Florida’s cattle industry has deep roots, having been the primary supplier for
beef to the Confederacy. Many of the families running cattle today ran them
hundreds of years ago. Cracker Cowmen, they call themselves. And, not because
they are white.
Cracker
is a term the British nobility gave to early settlers, which they perceived as
swashbuckling braggarts, wily frontiersmen, and all around lawless rascals. Old
timers are proud of the term, as it distinguishes them from the millions of
snowbirds that migrate to their peninsula each winter who could not have
endured the scorching summers—let alone thrived-- without modern conveniences
such as air conditioning and bug repellent as their descendants had.
You
wouldn’t know it to drive down highway 192 south of Orlando that the heart of
the State’s thriving cattle industry lays a stone’s throw from Disney
in Kissimmee. But, it does. With nearly a million cows, the cattle
industry represents one of the State’s leading agricultural revenue streams.
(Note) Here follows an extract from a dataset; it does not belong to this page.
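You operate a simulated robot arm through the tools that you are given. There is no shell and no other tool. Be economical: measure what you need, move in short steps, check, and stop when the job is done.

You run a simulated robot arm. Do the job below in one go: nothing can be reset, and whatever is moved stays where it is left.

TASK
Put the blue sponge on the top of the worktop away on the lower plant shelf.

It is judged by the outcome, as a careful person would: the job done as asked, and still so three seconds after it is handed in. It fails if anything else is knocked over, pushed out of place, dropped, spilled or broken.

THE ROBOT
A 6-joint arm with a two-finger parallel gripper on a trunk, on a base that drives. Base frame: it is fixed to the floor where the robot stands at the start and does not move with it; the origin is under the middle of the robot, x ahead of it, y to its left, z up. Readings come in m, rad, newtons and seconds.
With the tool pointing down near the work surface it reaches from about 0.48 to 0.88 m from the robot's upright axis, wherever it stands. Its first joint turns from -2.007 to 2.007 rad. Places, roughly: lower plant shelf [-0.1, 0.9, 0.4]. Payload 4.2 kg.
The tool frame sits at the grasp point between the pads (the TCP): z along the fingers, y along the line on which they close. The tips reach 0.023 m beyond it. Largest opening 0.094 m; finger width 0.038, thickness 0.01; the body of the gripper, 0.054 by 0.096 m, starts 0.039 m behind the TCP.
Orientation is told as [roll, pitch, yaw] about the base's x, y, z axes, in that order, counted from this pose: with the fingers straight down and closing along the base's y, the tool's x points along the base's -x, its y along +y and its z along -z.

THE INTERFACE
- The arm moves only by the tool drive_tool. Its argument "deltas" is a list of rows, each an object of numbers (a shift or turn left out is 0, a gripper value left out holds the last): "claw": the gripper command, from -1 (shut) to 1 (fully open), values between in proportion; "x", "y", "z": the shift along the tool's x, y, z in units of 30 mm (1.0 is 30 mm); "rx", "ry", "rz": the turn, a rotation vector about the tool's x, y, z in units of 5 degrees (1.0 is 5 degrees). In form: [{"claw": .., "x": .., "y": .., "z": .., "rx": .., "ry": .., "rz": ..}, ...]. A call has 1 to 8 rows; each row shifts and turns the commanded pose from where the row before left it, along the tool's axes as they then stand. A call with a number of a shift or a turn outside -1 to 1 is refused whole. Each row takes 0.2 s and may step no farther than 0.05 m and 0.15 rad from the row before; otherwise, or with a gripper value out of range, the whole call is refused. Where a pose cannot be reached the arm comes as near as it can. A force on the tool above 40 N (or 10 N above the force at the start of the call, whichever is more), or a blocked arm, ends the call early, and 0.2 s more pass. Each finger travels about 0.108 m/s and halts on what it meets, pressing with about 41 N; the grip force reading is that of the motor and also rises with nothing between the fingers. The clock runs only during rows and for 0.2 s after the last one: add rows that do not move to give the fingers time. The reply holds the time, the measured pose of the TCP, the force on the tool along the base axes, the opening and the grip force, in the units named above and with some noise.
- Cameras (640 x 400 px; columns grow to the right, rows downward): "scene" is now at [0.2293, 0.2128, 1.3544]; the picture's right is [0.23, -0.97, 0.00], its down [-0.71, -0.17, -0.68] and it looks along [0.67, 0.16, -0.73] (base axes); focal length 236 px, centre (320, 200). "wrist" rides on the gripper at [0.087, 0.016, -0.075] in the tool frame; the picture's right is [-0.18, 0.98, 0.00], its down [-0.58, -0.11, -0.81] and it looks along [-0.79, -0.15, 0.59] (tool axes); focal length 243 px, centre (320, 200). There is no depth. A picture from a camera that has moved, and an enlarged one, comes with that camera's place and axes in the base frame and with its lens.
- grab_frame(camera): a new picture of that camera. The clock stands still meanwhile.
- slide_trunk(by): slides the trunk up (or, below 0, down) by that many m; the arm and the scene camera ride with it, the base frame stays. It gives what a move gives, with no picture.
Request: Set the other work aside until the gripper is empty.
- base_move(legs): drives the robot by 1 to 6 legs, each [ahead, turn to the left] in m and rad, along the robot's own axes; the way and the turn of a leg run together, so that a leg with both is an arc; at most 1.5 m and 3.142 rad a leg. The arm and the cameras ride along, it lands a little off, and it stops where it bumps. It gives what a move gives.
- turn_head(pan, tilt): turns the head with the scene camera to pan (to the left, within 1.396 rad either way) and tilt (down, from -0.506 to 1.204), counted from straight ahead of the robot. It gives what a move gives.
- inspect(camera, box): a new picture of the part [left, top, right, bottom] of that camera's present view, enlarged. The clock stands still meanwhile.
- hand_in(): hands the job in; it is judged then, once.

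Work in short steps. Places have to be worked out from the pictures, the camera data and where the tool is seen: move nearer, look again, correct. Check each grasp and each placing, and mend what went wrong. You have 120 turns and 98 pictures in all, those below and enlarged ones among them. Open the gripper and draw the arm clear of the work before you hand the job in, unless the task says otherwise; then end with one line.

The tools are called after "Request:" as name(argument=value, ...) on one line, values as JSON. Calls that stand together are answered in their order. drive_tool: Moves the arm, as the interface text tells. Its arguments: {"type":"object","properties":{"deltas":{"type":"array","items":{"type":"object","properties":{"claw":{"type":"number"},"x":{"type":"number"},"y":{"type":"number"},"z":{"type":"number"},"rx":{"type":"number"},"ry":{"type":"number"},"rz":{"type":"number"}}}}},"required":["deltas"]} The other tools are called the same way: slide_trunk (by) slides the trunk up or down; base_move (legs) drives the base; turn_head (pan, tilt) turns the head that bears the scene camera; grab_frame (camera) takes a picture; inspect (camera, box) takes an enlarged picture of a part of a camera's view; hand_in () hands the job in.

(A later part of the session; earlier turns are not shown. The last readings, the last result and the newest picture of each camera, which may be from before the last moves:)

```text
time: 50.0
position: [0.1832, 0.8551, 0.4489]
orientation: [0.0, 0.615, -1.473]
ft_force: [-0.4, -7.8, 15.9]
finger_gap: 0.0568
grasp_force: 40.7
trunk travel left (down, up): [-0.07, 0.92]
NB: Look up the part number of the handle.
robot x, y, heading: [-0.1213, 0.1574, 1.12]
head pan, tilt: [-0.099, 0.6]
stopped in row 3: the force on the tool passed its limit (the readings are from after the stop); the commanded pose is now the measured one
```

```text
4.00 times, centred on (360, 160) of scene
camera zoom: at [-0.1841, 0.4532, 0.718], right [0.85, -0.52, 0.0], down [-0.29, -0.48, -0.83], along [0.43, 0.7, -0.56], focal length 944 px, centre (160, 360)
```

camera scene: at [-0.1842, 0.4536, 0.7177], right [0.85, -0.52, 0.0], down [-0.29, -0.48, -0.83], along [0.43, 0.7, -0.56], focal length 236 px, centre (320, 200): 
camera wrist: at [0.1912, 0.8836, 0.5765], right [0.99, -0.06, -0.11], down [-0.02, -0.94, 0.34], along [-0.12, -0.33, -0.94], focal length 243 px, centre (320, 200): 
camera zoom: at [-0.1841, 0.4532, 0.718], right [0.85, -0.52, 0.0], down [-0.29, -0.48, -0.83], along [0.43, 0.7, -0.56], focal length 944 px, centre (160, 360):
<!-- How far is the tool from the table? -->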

It’s not just the beef market, but also the value of the calves that makes it
so. More than 860,000 state-born calves were exported to Texas Panhandle,
Oklahoma and Kansas last year.
Over
the years, Ponce de Léon’s Andalusian blacks have been cross bred with imported
Brahman, Angus and Hereford stock along with the Texan Longhorn, to produce a
stock that can easily survive in the prickly palmetto scrub lands of Florida.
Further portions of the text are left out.